I am vastly late to the party, but I have finally gotten around to reading Caputo’s response to Hägglund’s Radical Atheism: Derrida and the Time of Life. A blog post is probably not the place to adjudicate detailed scholarly questions, but it does seem to me that Caputo has made a convincing case that Hägglund’s reading of Derrida leaves a good deal out. I have said before that we should view Hägglund’s book as a systematization of Derrida rather than a “reading,” and Caputo makes clear that it is a systematization with the goal of making Derrida newly useable to the kind of person who goes in for contemporary materialisms of various forms, which includes having a serious allergy to anything “religious.” That is to say, if I can be forgiven for putting it in a crass and over-simplifying way, Hägglund seems to be concerned with getting all that gross religion off of Derrida’s text.
What I’d like to suggest here is that Caputo’s argument is a kind of mirror image of Hägglund’s.
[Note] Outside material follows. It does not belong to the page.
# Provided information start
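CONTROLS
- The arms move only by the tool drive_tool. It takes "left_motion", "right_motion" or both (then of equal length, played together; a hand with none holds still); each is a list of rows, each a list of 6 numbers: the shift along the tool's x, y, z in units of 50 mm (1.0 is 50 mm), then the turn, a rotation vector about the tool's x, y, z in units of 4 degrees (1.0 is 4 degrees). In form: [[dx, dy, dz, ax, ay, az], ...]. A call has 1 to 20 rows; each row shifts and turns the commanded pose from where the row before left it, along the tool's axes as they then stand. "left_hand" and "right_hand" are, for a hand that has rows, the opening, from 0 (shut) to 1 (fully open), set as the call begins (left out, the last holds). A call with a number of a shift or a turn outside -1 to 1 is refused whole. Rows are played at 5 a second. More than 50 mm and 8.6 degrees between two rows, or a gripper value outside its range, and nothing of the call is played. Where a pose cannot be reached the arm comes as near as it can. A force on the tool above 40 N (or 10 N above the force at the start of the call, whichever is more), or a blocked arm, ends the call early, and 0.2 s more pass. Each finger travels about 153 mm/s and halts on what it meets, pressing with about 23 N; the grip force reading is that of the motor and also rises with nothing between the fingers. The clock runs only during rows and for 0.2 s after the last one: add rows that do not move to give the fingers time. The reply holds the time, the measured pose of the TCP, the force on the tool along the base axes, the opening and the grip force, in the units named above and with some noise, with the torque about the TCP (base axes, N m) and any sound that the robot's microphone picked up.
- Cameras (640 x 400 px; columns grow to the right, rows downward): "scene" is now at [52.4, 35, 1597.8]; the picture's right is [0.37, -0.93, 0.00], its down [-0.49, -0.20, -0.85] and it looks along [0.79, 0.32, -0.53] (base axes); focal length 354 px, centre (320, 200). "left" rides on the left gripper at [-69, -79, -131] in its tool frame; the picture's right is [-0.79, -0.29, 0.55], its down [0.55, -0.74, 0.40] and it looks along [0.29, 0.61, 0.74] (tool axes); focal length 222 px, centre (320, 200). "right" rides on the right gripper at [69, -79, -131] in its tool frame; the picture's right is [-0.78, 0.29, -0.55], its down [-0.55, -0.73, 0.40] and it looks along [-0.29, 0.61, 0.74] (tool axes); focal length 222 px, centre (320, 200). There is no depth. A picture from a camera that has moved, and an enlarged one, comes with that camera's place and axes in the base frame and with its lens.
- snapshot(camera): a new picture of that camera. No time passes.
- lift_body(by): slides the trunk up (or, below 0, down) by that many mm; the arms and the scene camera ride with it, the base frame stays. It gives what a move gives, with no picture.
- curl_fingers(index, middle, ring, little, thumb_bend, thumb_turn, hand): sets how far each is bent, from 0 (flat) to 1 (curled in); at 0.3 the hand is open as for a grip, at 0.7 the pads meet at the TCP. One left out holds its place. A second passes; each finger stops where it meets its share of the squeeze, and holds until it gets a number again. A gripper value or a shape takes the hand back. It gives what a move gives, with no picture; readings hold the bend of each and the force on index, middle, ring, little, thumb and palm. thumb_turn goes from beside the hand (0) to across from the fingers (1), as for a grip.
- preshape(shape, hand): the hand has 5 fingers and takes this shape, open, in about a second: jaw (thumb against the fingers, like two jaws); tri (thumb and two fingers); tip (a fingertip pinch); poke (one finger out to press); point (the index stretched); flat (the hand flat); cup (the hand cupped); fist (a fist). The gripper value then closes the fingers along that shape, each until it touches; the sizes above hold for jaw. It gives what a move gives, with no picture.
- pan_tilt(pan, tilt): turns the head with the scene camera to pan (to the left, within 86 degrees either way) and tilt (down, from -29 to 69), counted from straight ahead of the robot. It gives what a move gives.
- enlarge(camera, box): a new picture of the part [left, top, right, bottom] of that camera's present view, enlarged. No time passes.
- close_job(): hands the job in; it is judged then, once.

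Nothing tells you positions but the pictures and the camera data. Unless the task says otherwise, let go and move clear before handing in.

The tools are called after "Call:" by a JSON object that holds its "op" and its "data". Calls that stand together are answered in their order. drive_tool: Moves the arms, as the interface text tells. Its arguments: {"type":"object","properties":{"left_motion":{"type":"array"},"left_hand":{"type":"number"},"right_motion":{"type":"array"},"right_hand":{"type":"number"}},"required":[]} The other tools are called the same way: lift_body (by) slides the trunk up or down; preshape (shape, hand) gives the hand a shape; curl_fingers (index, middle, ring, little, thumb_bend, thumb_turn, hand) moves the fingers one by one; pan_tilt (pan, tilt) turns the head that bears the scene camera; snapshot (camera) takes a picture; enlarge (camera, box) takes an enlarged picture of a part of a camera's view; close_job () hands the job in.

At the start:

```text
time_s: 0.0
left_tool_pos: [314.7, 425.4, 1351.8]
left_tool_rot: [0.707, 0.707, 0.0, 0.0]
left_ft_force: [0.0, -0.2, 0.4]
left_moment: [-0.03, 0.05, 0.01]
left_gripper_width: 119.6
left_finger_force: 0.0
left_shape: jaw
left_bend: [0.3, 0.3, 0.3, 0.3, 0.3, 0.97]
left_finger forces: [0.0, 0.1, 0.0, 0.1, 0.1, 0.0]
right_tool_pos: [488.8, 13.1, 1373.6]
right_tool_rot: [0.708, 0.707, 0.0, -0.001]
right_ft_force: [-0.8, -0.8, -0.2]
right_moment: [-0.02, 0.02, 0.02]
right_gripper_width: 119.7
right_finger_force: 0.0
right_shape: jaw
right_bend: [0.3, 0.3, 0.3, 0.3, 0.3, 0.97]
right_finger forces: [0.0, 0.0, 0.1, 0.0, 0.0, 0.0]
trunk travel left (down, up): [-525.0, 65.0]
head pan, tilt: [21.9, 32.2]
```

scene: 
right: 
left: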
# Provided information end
Where Hägglund wants to use Derrida to get us completely free of religion, Caputo seems to want to use it to set up a completely blameless religion that would be free of the historical baggage of “religious violence.” This particularly comes out in the end of Caputo’s long piece, where he argues that deconstruction does not have access to a field in which the existence of a God beyond our experience could be “disproven” — hence, again, “religion” remains “safe and sound” (as Hägglund will recall in his response to Caputo). Thus, either we’re kept “safe and sound” from religion or religion is kept “safe and sound” from our tendency to screw everything up.
I would maintain that both readings of religion are actually present in Derrida’s sprawling oeuvre. Read the rest of this entry »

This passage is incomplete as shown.